» **Given task**:
Restate the whole listing exactly. The answer is a JSON array that holds each line as a string and skips blank lines.

» **Collected data**:
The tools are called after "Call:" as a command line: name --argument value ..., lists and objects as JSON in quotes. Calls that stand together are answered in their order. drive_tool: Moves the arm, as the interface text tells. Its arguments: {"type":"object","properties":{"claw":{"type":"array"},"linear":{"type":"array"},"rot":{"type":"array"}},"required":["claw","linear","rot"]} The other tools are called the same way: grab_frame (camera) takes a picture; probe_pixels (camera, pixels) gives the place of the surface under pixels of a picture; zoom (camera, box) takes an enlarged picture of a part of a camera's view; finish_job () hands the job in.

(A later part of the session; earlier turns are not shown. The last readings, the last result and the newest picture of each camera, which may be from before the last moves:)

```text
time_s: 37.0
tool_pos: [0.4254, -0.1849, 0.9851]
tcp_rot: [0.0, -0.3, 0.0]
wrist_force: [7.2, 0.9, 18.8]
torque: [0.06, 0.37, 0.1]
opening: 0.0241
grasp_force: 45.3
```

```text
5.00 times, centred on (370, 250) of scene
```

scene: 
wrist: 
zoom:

» **Final result**:
[
  "The tools are called after \"Call:\" as a command line: name --argument value ..., lists and objects as JSON in quotes. Calls that stand together are answered in their order. drive_tool: Moves the arm, as the interface text tells. Its arguments: {\"type\":\"object\",\"properties\":{\"claw\":{\"type\":\"array\"},\"linear\":{\"type\":\"array\"},\"rot\":{\"type\":\"array\"}},\"required\":[\"claw\",\"linear\",\"rot\"]} The other tools are called the same way: grab_frame (camera) takes a picture; probe_pixels (camera, pixels) gives the place of the surface under pixels of a picture; zoom (camera, box) takes an enlarged picture of a part of a camera's view; finish_job () hands the job in.",
  "(A later part of the session; earlier turns are not shown. The last readings, the last result and the newest picture of each camera, which may be from before the last moves:)",
  "```text",
  "time_s: 37.0",
  "tool_pos: [0.4254, -0.1849, 0.9851]",
  "tcp_rot: [0.0, -0.3, 0.0]",
  "wrist_force: [7.2, 0.9, 18.8]",
  "torque: [0.06, 0.37, 0.1]",
  "opening: 0.0241",
  "grasp_force: 45.3",
  "```",
  "```text",
  "5.00 times, centred on (370, 250) of scene",
  "```",
  "scene: ",
  "wrist: ",
  "zoom:"
]